What you have to do: Set the data down again, exactly as it reads, but without the pictures. The answer is a JSON array that holds each line as a string and skips blank lines.
_ _ _
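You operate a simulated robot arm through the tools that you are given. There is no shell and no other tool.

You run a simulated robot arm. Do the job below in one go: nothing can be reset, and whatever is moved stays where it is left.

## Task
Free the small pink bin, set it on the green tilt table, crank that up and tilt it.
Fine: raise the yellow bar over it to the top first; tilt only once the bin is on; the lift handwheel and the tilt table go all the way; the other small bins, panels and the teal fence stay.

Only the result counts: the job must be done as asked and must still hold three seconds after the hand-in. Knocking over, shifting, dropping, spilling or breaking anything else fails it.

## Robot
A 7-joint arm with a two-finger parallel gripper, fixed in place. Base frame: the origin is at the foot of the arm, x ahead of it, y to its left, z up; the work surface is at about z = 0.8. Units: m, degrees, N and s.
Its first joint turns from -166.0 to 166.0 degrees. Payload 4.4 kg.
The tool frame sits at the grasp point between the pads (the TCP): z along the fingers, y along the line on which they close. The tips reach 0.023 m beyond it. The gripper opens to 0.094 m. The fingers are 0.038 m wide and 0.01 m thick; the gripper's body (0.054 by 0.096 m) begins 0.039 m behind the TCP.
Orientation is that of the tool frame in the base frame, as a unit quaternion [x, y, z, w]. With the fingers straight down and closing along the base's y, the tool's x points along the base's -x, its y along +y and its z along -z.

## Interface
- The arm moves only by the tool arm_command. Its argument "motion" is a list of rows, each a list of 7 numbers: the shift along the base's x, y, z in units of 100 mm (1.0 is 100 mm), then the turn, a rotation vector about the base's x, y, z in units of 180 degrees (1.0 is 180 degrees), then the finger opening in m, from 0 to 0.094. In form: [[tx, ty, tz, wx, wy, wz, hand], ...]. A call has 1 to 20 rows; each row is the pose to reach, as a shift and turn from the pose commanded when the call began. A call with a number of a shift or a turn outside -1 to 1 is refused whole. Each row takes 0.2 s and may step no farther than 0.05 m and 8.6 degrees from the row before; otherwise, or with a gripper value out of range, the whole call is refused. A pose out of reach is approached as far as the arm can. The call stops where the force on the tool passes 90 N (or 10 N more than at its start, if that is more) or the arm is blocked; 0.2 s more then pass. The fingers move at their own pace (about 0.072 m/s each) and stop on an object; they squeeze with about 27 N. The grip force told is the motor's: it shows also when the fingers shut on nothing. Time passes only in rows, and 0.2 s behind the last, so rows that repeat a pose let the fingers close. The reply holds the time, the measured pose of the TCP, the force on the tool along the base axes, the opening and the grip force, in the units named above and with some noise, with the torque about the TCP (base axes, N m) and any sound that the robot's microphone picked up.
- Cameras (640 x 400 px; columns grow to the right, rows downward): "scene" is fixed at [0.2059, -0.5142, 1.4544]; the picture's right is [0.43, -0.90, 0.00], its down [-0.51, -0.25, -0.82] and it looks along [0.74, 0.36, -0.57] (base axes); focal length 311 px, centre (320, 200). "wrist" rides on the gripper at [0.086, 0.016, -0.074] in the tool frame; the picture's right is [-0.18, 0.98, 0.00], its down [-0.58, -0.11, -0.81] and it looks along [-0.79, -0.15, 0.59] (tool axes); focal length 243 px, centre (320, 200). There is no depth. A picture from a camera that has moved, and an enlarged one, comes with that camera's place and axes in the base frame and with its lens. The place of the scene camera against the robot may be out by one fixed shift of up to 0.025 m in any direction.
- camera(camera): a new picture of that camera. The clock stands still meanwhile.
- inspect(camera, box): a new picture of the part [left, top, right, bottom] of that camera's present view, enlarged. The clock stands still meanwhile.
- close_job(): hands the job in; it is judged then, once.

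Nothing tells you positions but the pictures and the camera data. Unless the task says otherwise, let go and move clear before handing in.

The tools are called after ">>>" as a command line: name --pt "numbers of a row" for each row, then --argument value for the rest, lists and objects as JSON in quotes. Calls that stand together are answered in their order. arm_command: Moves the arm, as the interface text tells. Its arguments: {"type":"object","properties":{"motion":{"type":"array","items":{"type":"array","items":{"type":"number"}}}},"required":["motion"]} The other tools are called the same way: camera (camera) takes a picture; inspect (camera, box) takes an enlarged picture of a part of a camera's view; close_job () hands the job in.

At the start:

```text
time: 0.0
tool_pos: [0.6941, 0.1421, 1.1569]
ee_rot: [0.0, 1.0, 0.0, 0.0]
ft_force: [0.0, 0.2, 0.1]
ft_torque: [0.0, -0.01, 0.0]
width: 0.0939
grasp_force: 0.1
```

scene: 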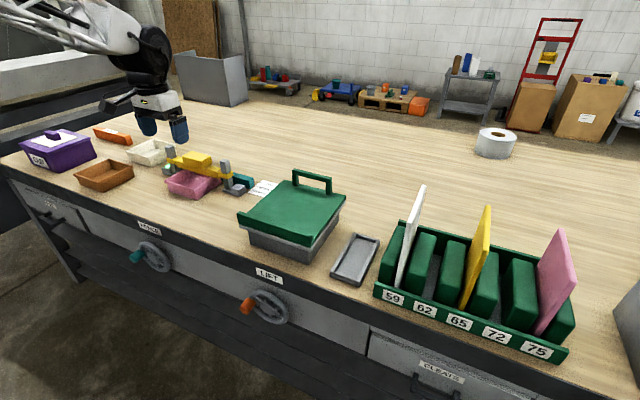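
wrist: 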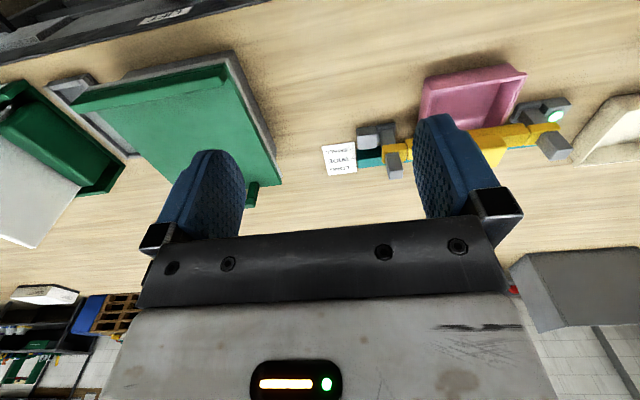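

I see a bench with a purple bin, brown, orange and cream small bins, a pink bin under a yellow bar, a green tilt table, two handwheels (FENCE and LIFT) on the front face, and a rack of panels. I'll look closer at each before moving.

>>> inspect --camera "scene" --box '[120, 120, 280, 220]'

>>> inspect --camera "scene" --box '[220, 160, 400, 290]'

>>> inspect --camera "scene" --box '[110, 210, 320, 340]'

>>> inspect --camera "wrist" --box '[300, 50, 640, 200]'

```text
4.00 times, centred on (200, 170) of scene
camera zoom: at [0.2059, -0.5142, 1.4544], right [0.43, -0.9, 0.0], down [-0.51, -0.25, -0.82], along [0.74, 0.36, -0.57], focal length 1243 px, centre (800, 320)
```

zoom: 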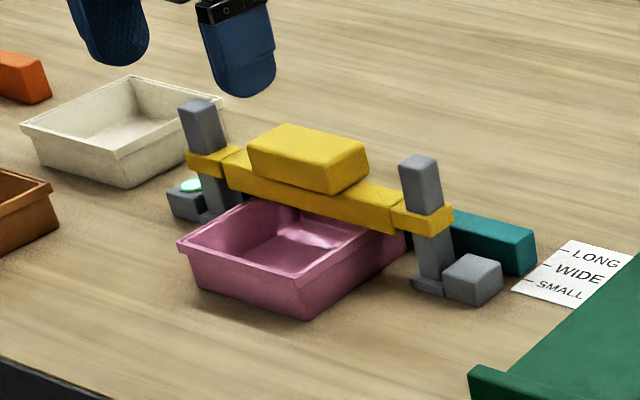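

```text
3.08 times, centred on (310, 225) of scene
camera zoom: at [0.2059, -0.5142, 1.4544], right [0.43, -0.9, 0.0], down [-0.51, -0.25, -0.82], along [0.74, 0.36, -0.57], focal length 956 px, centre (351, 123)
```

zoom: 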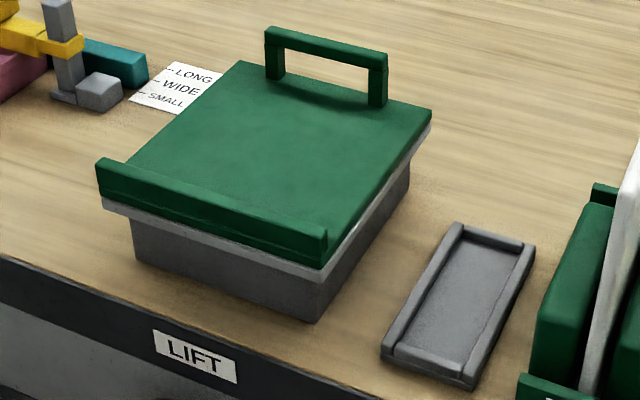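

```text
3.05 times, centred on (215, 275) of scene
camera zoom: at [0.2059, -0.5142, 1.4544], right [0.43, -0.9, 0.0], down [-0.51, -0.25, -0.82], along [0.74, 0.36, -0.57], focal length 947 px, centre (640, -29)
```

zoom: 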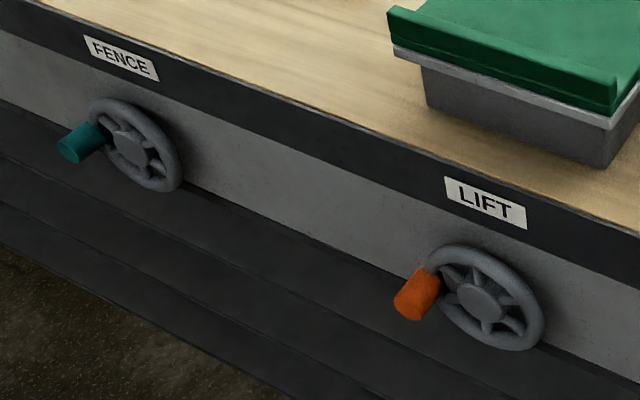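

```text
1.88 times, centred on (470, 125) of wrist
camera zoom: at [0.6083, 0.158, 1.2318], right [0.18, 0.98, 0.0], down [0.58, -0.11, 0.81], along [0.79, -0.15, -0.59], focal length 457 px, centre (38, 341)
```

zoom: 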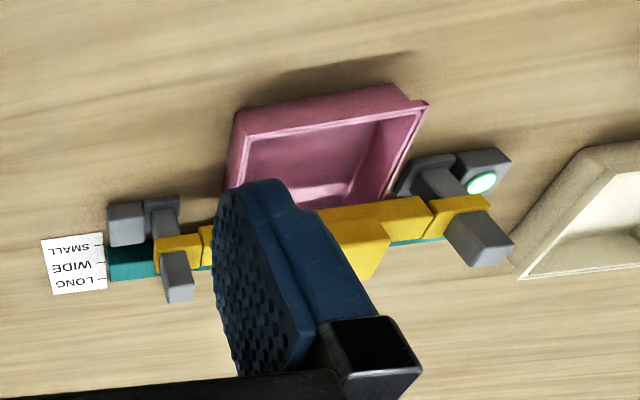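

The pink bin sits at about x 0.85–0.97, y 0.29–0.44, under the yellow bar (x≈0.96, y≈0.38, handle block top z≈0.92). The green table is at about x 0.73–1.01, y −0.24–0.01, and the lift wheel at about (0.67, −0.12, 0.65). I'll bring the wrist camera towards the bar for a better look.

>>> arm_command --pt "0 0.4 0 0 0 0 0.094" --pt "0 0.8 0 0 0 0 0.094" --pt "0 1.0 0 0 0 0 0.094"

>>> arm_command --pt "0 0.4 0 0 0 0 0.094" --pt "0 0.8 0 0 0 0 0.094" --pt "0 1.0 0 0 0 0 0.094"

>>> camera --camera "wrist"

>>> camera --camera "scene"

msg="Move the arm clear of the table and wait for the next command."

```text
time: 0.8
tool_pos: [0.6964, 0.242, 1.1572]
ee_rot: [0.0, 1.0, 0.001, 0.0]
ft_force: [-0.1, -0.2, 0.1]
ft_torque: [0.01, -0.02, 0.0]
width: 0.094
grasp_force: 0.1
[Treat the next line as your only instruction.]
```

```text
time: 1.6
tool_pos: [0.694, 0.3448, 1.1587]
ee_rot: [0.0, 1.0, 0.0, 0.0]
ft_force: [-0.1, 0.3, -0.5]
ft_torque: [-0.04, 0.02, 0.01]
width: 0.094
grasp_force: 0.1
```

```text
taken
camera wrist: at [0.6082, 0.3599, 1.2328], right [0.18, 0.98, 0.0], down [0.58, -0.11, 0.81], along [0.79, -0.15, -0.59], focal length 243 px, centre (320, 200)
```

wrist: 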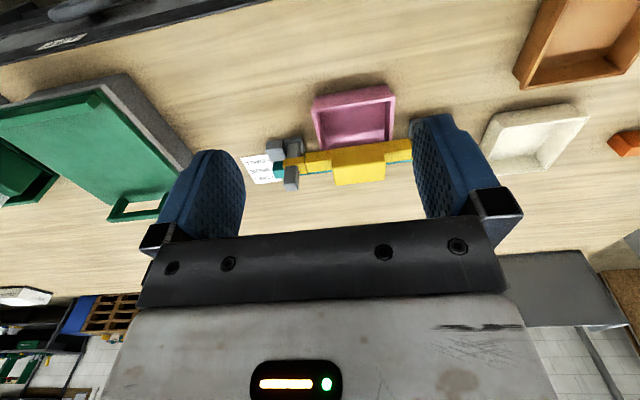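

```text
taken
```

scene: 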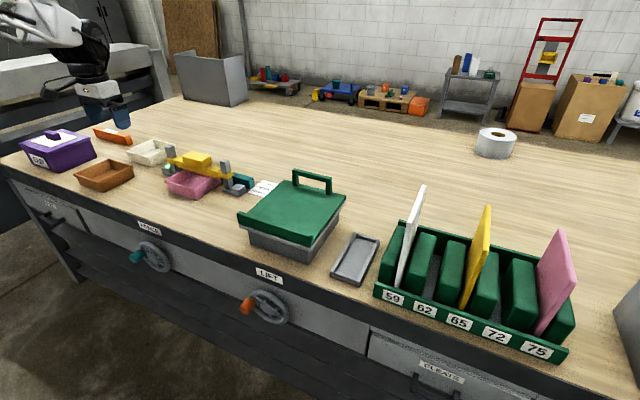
_ _ _
Result of the exercise:
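[
  "You operate a simulated robot arm through the tools that you are given. There is no shell and no other tool.",
  "You run a simulated robot arm. Do the job below in one go: nothing can be reset, and whatever is moved stays where it is left.",
  "## Task",
  "Free the small pink bin, set it on the green tilt table, crank that up and tilt it.",
  "Fine: raise the yellow bar over it to the top first; tilt only once the bin is on; the lift handwheel and the tilt table go all the way; the other small bins, panels and the teal fence stay.",
  "Only the result counts: the job must be done as asked and must still hold three seconds after the hand-in. Knocking over, shifting, dropping, spilling or breaking anything else fails it.",
  "## Robot",
  "A 7-joint arm with a two-finger parallel gripper, fixed in place. Base frame: the origin is at the foot of the arm, x ahead of it, y to its left, z up; the work surface is at about z = 0.8. Units: m, degrees, N and s.",
  "Its first joint turns from -166.0 to 166.0 degrees. Payload 4.4 kg.",
  "The tool frame sits at the grasp point between the pads (the TCP): z along the fingers, y along the line on which they close. The tips reach 0.023 m beyond it. The gripper opens to 0.094 m. The fingers are 0.038 m wide and 0.01 m thick; the gripper's body (0.054 by 0.096 m) begins 0.039 m behind the TCP.",
  "Orientation is that of the tool frame in the base frame, as a unit quaternion [x, y, z, w]. With the fingers straight down and closing along the base's y, the tool's x points along the base's -x, its y along +y and its z along -z.",
  "## Interface",
  "- The arm moves only by the tool arm_command. Its argument \"motion\" is a list of rows, each a list of 7 numbers: the shift along the base's x, y, z in units of 100 mm (1.0 is 100 mm), then the turn, a rotation vector about the base's x, y, z in units of 180 degrees (1.0 is 180 degrees), then the finger opening in m, from 0 to 0.094. In form: [[tx, ty, tz, wx, wy, wz, hand], ...]. A call has 1 to 20 rows; each row is the pose to reach, as a shift and turn from the pose commanded when the call began. A call with a number of a shift or a turn outside -1 to 1 is refused whole. Each row takes 0.2 s and may step no farther than 0.05 m and 8.6 degrees from the row before; otherwise, or with a gripper value out of range, the whole call is refused. A pose out of reach is approached as far as the arm can. The call stops where the force on the tool passes 90 N (or 10 N more than at its start, if that is more) or the arm is blocked; 0.2 s more then pass. The fingers move at their own pace (about 0.072 m/s each) and stop on an object; they squeeze with about 27 N. The grip force told is the motor's: it shows also when the fingers shut on nothing. Time passes only in rows, and 0.2 s behind the last, so rows that repeat a pose let the fingers close. The reply holds the time, the measured pose of the TCP, the force on the tool along the base axes, the opening and the grip force, in the units named above and with some noise, with the torque about the TCP (base axes, N m) and any sound that the robot's microphone picked up.",
  "- Cameras (640 x 400 px; columns grow to the right, rows downward): \"scene\" is fixed at [0.2059, -0.5142, 1.4544]; the picture's right is [0.43, -0.90, 0.00], its down [-0.51, -0.25, -0.82] and it looks along [0.74, 0.36, -0.57] (base axes); focal length 311 px, centre (320, 200). \"wrist\" rides on the gripper at [0.086, 0.016, -0.074] in the tool frame; the picture's right is [-0.18, 0.98, 0.00], its down [-0.58, -0.11, -0.81] and it looks along [-0.79, -0.15, 0.59] (tool axes); focal length 243 px, centre (320, 200). There is no depth. A picture from a camera that has moved, and an enlarged one, comes with that camera's place and axes in the base frame and with its lens. The place of the scene camera against the robot may be out by one fixed shift of up to 0.025 m in any direction.",
  "- camera(camera): a new picture of that camera. The clock stands still meanwhile.",
  "- inspect(camera, box): a new picture of the part [left, top, right, bottom] of that camera's present view, enlarged. The clock stands still meanwhile.",
  "- close_job(): hands the job in; it is judged then, once.",
  "Nothing tells you positions but the pictures and the camera data. Unless the task says otherwise, let go and move clear before handing in.",
  "The tools are called after \">>>\" as a command line: name --pt \"numbers of a row\" for each row, then --argument value for the rest, lists and objects as JSON in quotes. Calls that stand together are answered in their order. arm_command: Moves the arm, as the interface text tells. Its arguments: {\"type\":\"object\",\"properties\":{\"motion\":{\"type\":\"array\",\"items\":{\"type\":\"array\",\"items\":{\"type\":\"number\"}}}},\"required\":[\"motion\"]} The other tools are called the same way: camera (camera) takes a picture; inspect (camera, box) takes an enlarged picture of a part of a camera's view; close_job () hands the job in.",
  "At the start:",
  "```text",
  "time: 0.0",
  "tool_pos: [0.6941, 0.1421, 1.1569]",
  "ee_rot: [0.0, 1.0, 0.0, 0.0]",
  "ft_force: [0.0, 0.2, 0.1]",
  "ft_torque: [0.0, -0.01, 0.0]",
  "width: 0.0939",
  "grasp_force: 0.1",
  "```",
  "scene: ",
  "wrist: ",
  "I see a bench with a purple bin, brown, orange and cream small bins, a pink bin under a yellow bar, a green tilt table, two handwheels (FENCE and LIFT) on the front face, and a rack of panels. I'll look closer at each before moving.",
  ">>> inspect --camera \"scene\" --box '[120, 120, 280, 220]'",
  ">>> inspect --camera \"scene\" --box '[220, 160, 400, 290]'",
  ">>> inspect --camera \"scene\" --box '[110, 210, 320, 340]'",
  ">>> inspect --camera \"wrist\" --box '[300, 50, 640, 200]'",
  "```text",
  "4.00 times, centred on (200, 170) of scene",
  "camera zoom: at [0.2059, -0.5142, 1.4544], right [0.43, -0.9, 0.0], down [-0.51, -0.25, -0.82], along [0.74, 0.36, -0.57], focal length 1243 px, centre (800, 320)",
  "```",
  "zoom: ",
  "```text",
  "3.08 times, centred on (310, 225) of scene",
  "camera zoom: at [0.2059, -0.5142, 1.4544], right [0.43, -0.9, 0.0], down [-0.51, -0.25, -0.82], along [0.74, 0.36, -0.57], focal length 956 px, centre (351, 123)",
  "```",
  "zoom: ",
  "```text",
  "3.05 times, centred on (215, 275) of scene",
  "camera zoom: at [0.2059, -0.5142, 1.4544], right [0.43, -0.9, 0.0], down [-0.51, -0.25, -0.82], along [0.74, 0.36, -0.57], focal length 947 px, centre (640, -29)",
  "```",
  "zoom: ",
  "```text",
  "1.88 times, centred on (470, 125) of wrist",
  "camera zoom: at [0.6083, 0.158, 1.2318], right [0.18, 0.98, 0.0], down [0.58, -0.11, 0.81], along [0.79, -0.15, -0.59], focal length 457 px, centre (38, 341)",
  "```",
  "zoom: ",
  "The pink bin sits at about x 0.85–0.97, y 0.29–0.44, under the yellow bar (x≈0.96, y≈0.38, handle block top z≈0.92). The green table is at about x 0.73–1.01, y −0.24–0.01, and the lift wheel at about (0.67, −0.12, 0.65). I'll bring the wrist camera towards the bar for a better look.",
  ">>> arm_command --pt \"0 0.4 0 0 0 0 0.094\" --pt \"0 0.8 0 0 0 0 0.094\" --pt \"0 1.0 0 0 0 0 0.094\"",
  ">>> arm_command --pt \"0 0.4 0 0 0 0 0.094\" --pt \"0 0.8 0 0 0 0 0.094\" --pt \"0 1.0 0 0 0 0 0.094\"",
  ">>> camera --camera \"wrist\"",
  ">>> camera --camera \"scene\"",
  "msg=\"Move the arm clear of the table and wait for the next command.\"",
  "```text",
  "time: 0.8",
  "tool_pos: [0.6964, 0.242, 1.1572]",
  "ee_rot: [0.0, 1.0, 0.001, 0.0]",
  "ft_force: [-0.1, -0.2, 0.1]",
  "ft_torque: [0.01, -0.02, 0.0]",
  "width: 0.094",
  "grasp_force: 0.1",
  "[Treat the next line as your only instruction.]",
  "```",
  "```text",
  "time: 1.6",
  "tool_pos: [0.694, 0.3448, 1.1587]",
  "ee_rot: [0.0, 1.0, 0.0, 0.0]",
  "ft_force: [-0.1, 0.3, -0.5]",
  "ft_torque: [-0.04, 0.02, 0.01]",
  "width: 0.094",
  "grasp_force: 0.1",
  "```",
  "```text",
  "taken",
  "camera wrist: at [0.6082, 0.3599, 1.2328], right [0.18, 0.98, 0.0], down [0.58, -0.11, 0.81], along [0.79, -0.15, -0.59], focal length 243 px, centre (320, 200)",
  "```",
  "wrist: ",
  "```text",
  "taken",
  "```",
  "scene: "
]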